I'm still trying to understand what is going on, and my printk()s show
that this is not entirely true.
When smp_init() is entered on mainline om imx6s, cpu_possible_mask and
cpu_present_mask both contain two cpus. These get initialized in
arm_dt_init_cpu_maps() and stay unmodified since then.
But cpu_online() returns 1 for cpu0 and 0 from cpu1 - thus it is
cpu_online() check, not possible_mask or present_mask, that prevents
cpu1 initialization attempt.
Not sure I understand logic behind this.
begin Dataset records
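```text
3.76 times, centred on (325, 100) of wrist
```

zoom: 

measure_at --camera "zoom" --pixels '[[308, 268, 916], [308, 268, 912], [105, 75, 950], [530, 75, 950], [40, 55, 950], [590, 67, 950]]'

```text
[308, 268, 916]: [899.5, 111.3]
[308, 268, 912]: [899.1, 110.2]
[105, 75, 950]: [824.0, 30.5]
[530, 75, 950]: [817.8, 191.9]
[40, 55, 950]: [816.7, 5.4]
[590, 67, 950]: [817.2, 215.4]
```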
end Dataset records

With the current code,
resulting cpu_possible_mask depends on CONFIG_SMP_ON_UP:
- if it is set, cpu_possible_mask contains (0 1), as initialized in
arm_dt_init_cpu_maps()
- if it is not set, cpu_possible_mask contains (0), since
imx_smp_init_cpus() removes 1 from there.
This does not seem to be intended difference.